As Figure 9-5 shows, we added four ants to the simulation using the New function.
Each ant shown in Figure 9-5 begins with its initial state set to kForage. From their initial starting positions they will begin randomly moving about the tiled environment in search of food. In this case, the food is shown as apples. However, if they step on poison, shown as a skull and crossbones, they switch to the kDead state. The squares containing the water pattern are the elements they search for when they are in the kThirsty state.
Updating the World
In the previous section we successfully populated the world with four finite state machine ants. Now we will show you how to run the simulation. This is a critical part of the finite state machine implementation. If you recall, the basic premise of the finite state machine is to link individual and unique states to different types of behavior. This is the part of the code where we actually make each ant behave a certain way depending on its state. This part of the code lends itself to the use of a switch statement, which checks for each possible state. In a real game, this switch statement typically would be called once each time through the main loop. Example 9-15 shows how to use the switch statement.
for (i=0;i<kMaxEntities;i++)
{
switch (entityList[i].state)
{
case kForage:
entityList[i].Forage();
break;
case kGoHome:
entityList[i].GoHome();
break;
case kThirsty:
entityList[i].Thirsty();
break;
case kDead:
entityList[i].Dead();
break;
}
}As Example 9-15 shows, we create a loop that iterates through each element in the entityList array. Each entityList element contains a different finite state machine ant. We use a switch statement to check the state of each ant in entityList. Notice that we have a case statement for each possible state. We then link each state to the desired behavior by calling the appropriate function for each behavior. As you can see in Example 9-16, we need to add four new functions to the ai_Entity class.
class ai_Entity
{
public:
int type;
int state;
int row;
int col;
ai_Entity();
~ai_Entity();
void New (int theType, int theState, int theRow, int theCol);
void Forage(void);
void GoHome(void);
void Thirsty(void);
void Dead(void);
};Example 9-16 shows the updated ai_Entity class with the four new behavior functions. Each function is associated with one of the state behaviors.
Forage
The first new function, Forage, is associated with the kForage state. If you recall, in this state the ants randomly move about the world in search of food. Once in the forage state, the ants can switch to a different state in only two ways. The first way is to meet the objective by randomly finding a piece of food. In this case, the state switches to kGoHome. The other way for the ants to switch states is by stepping on poison. In this case, the state switches to kDead. This behavior is implemented in the Forage function, as shown in Example 9-17.
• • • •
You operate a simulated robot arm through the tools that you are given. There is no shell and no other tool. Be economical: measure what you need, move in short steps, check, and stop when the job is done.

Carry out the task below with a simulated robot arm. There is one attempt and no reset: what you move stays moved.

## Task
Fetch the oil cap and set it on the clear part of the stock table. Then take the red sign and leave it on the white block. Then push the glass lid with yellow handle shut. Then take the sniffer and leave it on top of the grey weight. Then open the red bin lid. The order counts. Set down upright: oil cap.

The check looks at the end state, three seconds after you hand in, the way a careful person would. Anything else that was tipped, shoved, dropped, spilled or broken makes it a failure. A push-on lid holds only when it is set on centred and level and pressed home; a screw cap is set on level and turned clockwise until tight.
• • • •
void ai_Entity::Forage(void)
{
int rowMove;
int colMove;
int newRow;
int newCol;
int foodRow;
int foodCol;
int poisonRow;
int poisonCol;
rowMove=Rnd(0,2)-1;
colMove=Rnd(0,2)-1;
newRow=row+rowMove;
newCol=col+colMove;
if (newRow<1) return;
if (newCol<1) return;
if (newRow>=kMaxRows-1) return;
if (newCol>=kMaxCols-1) return;
if ((terrain[newRow][newCol]==kGround) ||
(terrain[newRow][newCol]==kWater))
{
row=newRow;
col=newCol;
}
if (terrain[newRow][newCol]==kFood)
{
row=newRow;
col=newCol;
terrain[row][col]=kGround;
state=kGoHome;
do {
foodRow=Rnd(2,kMaxRows)-3;
foodCol=Rnd(2,kMaxCols)-3;
} while (terrain[foodRow][foodCol]!=kGround);
terrain[foodRow][foodCol]=kFood;
}
if (terrain[newRow][newCol]==kPoison)
{
row=newRow;
col=newCol;
terrain[row][col]=kGround;
state=kDead;
do {
poisonRow=Rnd(2,kMaxRows)-3;
poisonCol=Rnd(2,kMaxCols)-3;
} while (terrain[poisonRow][poisonCol]!=kGround);
terrain[poisonRow][poisonCol]=kPoison;
}
}contain the distances to move in both the row and column directions. The next two variables are newRow and newCol. These two variables contain the new row and column positions of the ant. The final four variables, foodRow, foodCol, poisonRow, and poisonCol, are the new positions used to replace any food or poison that might get consumed.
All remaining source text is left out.